Die Verhältnisse in der industriellen Bevölkerung sind jedoch noch viel trauriger, als die in der Landwirtschaft. Ich bin selbst Landwirt und gebe es ohne weiteres zu. Aber auch in der Landwirtschaft müssen diesbezüglich Unterschiede gemacht werden. Denn hier werden hauptsächlich die kleinen Landwirte betroffen. Die Großagrarier haben immer mehrere Warengattungen zu verkaufen. Sie können mit dem Verkaufe zuwarten, bis sie einen geeigneten Preis dafür bekommen, sie haben einmal Rinder oder Schweine abzugeben, das anderemal Getreide, die meisten haben Waldbesitz und können Waldprodukte verkaufen. Sie sind auch zum großen Teil Industriebesitzer: viele haben Ziegeleien, Steinbrüche, Sandgruben u. s. w., kurz die Großagrarier haben bis jetzt von einer Krise wenig oder nichts verspürt, sie wollen vielmehr durch Einführung der Zölle den Genuß einer höheren Profitrente erlangen. Als Beweis der Notlage konstatieren sie eine beginnende Verschuldung der Landwirtschaft. Ja, das trifft zu. Aber auch hier sind es wieder zum allergrößten Teile die ganz kleinen Landwirte, welche von ihrem kleinen Grundbesitz nicht leben können und als Arbeiter in der Industrie keine Beschäftigung finden, weil eben viele einen kleinen Grundbesitz haben und vom Unternehmer entlassen werden. Ihre Wohngebäude sind seit Ausbruch des Krieges nicht repariert worden und nun müssen sie eine Hypothek aufnehmen, um einesteils die Familie zu ernähren und andernteils um das reparaturbedürftige Anwesen instand zu setzen sowie die rückständigen Steuern zu bezahlen.

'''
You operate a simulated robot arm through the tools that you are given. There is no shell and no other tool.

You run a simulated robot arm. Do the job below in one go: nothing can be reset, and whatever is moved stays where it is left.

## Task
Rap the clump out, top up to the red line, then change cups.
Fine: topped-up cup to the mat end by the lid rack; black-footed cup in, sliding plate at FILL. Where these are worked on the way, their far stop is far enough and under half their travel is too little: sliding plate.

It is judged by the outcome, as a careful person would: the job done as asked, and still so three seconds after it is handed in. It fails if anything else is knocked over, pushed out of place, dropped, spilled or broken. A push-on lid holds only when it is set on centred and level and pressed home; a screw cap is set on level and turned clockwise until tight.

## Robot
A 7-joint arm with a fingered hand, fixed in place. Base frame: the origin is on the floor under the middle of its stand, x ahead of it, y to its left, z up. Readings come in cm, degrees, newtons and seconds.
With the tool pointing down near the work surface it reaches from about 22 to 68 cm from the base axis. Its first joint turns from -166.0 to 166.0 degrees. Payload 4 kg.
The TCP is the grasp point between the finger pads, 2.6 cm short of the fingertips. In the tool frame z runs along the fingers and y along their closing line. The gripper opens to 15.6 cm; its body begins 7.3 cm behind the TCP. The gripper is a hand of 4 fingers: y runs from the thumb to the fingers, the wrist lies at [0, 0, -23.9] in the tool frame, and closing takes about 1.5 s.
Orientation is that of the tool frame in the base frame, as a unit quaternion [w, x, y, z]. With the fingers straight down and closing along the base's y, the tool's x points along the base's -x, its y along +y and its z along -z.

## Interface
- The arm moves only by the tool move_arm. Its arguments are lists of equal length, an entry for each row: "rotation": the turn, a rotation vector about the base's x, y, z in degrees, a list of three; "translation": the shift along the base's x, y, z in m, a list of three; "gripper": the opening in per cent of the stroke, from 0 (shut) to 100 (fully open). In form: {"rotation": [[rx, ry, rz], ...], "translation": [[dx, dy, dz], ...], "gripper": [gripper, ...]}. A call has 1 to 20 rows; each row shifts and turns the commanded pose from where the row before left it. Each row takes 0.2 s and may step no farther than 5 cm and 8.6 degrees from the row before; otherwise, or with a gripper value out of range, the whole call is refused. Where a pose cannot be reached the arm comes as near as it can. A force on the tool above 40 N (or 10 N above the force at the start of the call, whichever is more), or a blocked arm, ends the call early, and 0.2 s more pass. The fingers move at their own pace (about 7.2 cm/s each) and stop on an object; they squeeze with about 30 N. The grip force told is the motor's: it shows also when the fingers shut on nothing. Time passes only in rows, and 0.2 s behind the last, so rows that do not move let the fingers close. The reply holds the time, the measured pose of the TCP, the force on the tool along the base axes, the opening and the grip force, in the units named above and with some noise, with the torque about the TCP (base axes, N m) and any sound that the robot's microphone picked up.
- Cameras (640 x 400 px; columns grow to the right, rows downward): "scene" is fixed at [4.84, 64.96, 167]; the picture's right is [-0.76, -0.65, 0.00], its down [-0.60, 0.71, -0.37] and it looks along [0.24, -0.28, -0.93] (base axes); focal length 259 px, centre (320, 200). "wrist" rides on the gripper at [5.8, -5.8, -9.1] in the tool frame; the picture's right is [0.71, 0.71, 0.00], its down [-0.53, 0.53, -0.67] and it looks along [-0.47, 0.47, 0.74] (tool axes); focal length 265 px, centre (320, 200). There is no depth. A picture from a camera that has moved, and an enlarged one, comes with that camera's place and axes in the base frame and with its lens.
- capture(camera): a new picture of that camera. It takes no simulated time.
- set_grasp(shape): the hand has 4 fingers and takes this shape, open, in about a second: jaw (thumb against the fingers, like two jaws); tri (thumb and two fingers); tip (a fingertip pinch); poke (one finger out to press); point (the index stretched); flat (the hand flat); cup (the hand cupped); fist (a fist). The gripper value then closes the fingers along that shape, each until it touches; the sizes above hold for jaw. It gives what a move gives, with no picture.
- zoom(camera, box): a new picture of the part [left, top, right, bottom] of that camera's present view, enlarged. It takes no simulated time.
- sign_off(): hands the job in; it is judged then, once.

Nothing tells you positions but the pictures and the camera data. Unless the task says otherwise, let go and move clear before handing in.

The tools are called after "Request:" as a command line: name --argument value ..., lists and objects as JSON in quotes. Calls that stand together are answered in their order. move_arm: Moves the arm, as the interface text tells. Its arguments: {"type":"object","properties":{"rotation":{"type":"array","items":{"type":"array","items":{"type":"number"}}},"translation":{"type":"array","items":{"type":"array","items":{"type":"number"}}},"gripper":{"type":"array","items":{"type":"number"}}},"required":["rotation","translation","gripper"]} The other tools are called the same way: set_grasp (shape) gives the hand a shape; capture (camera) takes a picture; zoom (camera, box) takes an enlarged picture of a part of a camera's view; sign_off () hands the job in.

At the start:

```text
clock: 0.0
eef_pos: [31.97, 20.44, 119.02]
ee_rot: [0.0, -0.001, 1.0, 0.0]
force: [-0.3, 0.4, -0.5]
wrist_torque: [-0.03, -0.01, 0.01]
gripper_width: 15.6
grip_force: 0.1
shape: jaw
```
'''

Wenn also der landwirtschaftliche Besitz verschuldet ist, so kommt da hauptsächlich der kleine Landwirt in Betracht. Als Beweis hiefür dienen uns die Grundbücher. Ich habe mich der Mühe unterzogen und in einigen Dörfern Untersuchungen angestellt und habe gefunden, daß kein einziger Großbauer verschuldet war, sondern ausschließlich Kleinlandwirte. Großbauern und Großagrarier haben bis jetzt keine Ursache, verschuldet zu sein, außer sie werden ausnahmsweise von schweren Unglücksfällen betroffen.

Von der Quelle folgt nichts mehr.